I’m a firm believer that books often come into your hands at exactly the time you need them. Carly-Jay Metcalfe’s memoir Breath (UQP 2024) is hopeful, funny, exhilarant, optimistic and wise (what I need to read right now) although the content is raw and visceral, covering death, chronic illness, addiction and survivor’s guilt (some of which I am experiencing right now). It is a finely balanced scale of trauma and triumph, and everything in between. It is brutally honest, scathing, compassionate, insightful, authentic and at times extremely funny – the kind of gallows humour that chronically ill or dying people need to escape being chronically depressed and sad.

Metcalfe tears open her chest and invites the reader to examine the messiness of the human body, to reflect on what constitutes a good or worthwhile life, and to be grateful for every precious breath of air that continues to allow the blood to pulse through our veins. Memoirs written by people who have come close to death are tinged with a special perceptiveness that perhaps only occurs during those critical moments. Metcalfe has had a lifetime of such moments, growing up with the genetic disease cystic fibrosis (an illness that touches my own family). One delineating moment was when she was 21 years old: the before and after of receiving her double lung transplant, which itself introduced a host of other medical and ethical problems. She struggled with an opioid addiction and describes the highs and lows of this with courage and candour. And she shows the reader her life now, working with other people who are dying, a death doula, a kind of midwife for those who are coming to the end of their lives, some old and some way too young, some ready and some fighting to the end, some peaceful and content and some angry and frustrated.

Breath will obviously resonate with anyone suffering from a chronic illness, or living with someone who is dying. But it also has general appeal for the incredible insightfulness with which Metcalfe confronts difficult and uncomfortable topics, and the generosity of her knowledge, experience and variously held opinions about these issues. This is a book that will deepen your compassion, no matter what your life situation.

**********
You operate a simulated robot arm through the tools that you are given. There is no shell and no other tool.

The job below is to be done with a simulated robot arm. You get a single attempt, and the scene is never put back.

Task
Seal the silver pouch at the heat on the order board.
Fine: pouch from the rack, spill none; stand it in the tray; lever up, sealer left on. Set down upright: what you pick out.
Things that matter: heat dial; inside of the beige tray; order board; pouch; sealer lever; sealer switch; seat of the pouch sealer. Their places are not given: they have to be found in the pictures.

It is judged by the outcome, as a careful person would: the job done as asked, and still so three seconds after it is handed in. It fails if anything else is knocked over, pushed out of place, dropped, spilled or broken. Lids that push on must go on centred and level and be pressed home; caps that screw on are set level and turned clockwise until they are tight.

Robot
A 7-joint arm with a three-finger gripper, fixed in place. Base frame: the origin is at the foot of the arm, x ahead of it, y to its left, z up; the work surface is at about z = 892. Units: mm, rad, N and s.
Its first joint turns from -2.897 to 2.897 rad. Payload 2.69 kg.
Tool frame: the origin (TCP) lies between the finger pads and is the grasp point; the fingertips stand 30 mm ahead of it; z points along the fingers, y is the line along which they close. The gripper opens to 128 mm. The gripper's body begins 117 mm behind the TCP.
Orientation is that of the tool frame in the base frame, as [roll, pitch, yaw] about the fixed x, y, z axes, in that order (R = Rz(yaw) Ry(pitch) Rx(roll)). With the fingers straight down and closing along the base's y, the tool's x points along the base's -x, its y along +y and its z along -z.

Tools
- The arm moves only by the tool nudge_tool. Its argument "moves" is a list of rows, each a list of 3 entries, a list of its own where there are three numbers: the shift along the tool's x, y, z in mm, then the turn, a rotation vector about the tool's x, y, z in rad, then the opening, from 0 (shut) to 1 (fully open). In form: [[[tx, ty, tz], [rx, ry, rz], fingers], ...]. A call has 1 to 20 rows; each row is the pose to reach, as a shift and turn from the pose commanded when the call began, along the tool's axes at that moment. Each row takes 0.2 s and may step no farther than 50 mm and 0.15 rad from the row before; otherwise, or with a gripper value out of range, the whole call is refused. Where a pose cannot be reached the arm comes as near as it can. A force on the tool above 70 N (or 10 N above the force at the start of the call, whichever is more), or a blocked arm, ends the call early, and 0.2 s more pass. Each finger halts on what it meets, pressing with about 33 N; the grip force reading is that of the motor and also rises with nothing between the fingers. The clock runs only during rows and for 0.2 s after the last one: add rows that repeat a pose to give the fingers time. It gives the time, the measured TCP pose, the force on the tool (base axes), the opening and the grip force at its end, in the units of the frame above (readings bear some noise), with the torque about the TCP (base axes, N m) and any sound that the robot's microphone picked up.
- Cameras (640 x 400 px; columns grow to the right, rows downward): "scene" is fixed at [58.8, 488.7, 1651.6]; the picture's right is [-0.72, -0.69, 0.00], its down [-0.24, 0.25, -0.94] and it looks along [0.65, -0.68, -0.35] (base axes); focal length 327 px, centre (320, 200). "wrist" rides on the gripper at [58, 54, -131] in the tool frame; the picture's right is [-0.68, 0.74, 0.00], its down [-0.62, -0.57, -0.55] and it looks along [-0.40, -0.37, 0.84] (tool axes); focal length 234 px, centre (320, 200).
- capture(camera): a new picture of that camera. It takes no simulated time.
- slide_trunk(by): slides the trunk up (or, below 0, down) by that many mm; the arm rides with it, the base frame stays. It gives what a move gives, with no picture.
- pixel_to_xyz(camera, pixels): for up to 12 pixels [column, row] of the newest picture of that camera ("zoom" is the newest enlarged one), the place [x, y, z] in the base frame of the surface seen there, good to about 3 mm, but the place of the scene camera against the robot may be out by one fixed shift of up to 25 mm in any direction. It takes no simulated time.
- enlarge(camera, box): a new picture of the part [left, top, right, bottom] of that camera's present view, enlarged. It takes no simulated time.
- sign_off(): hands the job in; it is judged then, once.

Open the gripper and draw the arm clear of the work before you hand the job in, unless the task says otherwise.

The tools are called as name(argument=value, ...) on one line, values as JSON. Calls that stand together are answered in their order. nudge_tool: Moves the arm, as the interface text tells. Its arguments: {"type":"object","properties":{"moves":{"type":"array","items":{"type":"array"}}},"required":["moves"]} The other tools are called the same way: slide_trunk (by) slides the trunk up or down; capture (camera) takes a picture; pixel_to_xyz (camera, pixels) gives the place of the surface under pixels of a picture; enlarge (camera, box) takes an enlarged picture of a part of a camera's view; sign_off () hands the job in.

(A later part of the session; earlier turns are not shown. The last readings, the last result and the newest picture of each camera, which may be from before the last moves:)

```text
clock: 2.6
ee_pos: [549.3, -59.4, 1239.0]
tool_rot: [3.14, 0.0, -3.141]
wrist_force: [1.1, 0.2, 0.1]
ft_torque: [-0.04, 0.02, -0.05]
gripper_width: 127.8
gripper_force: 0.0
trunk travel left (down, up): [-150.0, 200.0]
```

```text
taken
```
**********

She also covers the practical and ethical complexities of organ donation: the life-long immunosuppressants required to cope, the idea of carrying around a vital piece of someone else in your own body, the trauma that led to that donor making an organ available, the terribly cruel circumstances and subsequent discussions that must have led that person’s family to decide to donate, the anxious wait on the donor list, the thrill of receiving a page on your beeper to advise you that a match has been found, the delirium of receiving healthy organs to replace your own diseased and non-functioning ones, the daily guilt versus thankfulness that an organ recipient feels towards their (probably) unknown donor. So many different aspects to this complicated area. Certainly this book has boosted my already positive response to organ donation and the magical difference it can make to the lives of ordinary people.

Perhaps most importantly of all, Breath invites a more open discussion around death and dying, the process and how we all deal with it. There were (interestingly) so many points or topics in this book that resonated with me. I was constantly messaging the author as I was reading, saying ‘that happened to me!’ or ‘that is what my family member suffered!’ and these strange synchronicities continued until the final pages, where Metcalfe discusses trying to establish a Brisbane chapter of Tender Funerals, which operates in the southern states. For the last 10 years or so, a group of dedicated and passionate people have been trying to start this in Queensland – a different kind of death experience, focussed on family-led and traditional processes rather than the cookie cutter mega funeral industry that most of us endure. My close friend who died of brain cancer less than six months ago had also been instrumental in this endeavour; just another coincidence (for me) in this warm and tender memoir.

Breath traverses rage, anger, frustration, love, tenderness, fragility, honesty, survival, death, humour, wit, grief, loss, guilt, addiction, hope, lust, the medical system, anxiety, friendship, family, sacrifice and hope. It is about what we would do for our children. What we might give to a stranger. How being chronically ill might challenge every view we have of ourselves but ultimately demand of us that we face the discomfiting but inevitable certainty that death will come to us all, and that the questions that should consume us are not how long do we live, but how well do we live, and how far kindness and optimism go towards the creation of a fulfilling and well-lived life, no matter our age or circumstances. A remarkable and very moving memoir.